Secret Oath injures her ankle, is retired to sales ring next month

Photo: Candice Chavez / Eclipse Sportswire

Lexington, Ky.

Secret Oath, the winner of the Grade 1 Kentucky Oaks in 2022, was retired this week with a minor ankle injury and will be put up for auction next month by her Briland Farm breeder-owners Robert and Stacy Mitchell, her trainer D. Wayne Lukas told Horse Racing Nation on Friday.

“She had an ankle flare up, and they decided that was enough,” Lukas said in the paddock on opening day at Keeneland. “It was her right front.”

Flashback: Secret Oath gives Lukas an Oaks valedictory.

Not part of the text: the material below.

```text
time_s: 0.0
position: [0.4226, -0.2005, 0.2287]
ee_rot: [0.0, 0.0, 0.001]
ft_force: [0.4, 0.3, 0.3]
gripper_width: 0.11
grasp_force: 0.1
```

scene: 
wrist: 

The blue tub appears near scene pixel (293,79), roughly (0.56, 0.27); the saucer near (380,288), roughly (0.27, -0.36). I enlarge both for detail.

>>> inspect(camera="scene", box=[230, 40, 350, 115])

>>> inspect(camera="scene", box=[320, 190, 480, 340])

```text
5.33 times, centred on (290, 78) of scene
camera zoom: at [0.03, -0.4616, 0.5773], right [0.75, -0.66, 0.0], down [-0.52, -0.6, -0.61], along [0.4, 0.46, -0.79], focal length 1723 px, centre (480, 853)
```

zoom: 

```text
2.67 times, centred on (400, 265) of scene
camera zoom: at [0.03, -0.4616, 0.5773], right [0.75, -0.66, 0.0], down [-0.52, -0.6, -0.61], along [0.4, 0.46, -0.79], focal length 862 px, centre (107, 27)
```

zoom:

Secret Oath was diagnosed with the injury after a workout last Thursday, when she breezed five furlongs in 58.6 seconds at Churchill Downs. The 4-year-old Arrogate filly out of the Quiet American mare Absinthe Minded was being readied for Sunday’s Spinster Stakes (G1) at Keeneland on the way to the Breeders’ Cup Distaff on Nov. 4 at Santa Anita.

“She’s OK,” Lukas said, “but they decided to sell her.”

Secret Oath will have hip 180 in the Fasig-Tipton Night of the Stars sale on Nov. 7. New owners theoretically could bring her back to the track, but that would depend on their plans and her recovery.

For now Secret Oath’s last race was her runner-up finish to Idiomatic in the Personal Ensign (G1) on Aug. 25 at Saratoga. Eclipse Award winner Nest finished third in that race, and it was expected the three of them would line up in the Spinster. When entries came out Tuesday, Idiomatic and Nest were in, but Secret Oath was conspicuous by her absence.

“When you lose one like that, it hurts the whole barn a little bit,” Lukas said. “I thought she’d make a big run in the Spinster.”

With earnings of $2,444,767, Secret Oath had a record of 18: 6-5-3. After she won the Martha Washington and Honeybee (G3) in 2022, she went up against the boys and took third in the Arkansas Derby (G1).

Five weeks later, she won the Oaks to give Lukas, now 88, one more big moment during America’s biggest week of racing. As he put it at the time, “When you’re 86, and you’re going to be 87 in a few months, you know you don’t have a lot of them in front of you yet.”

In 10 races since, Secret Oath won only once more. That was in the Azeri (G2) on March 11 to bring her to the winner’s circle for a third time at Oaklawn.

Seventeen months after the Kentucky Oaks triumph, Lukas sounded a familiar refrain about Secret Oath.

“She’s been a tremendous horse for us,” he said. “Those kinds of horses make it worth getting up every day.”

And then with his trademark flash of optimism, Lukas said, “We’ll find another one.”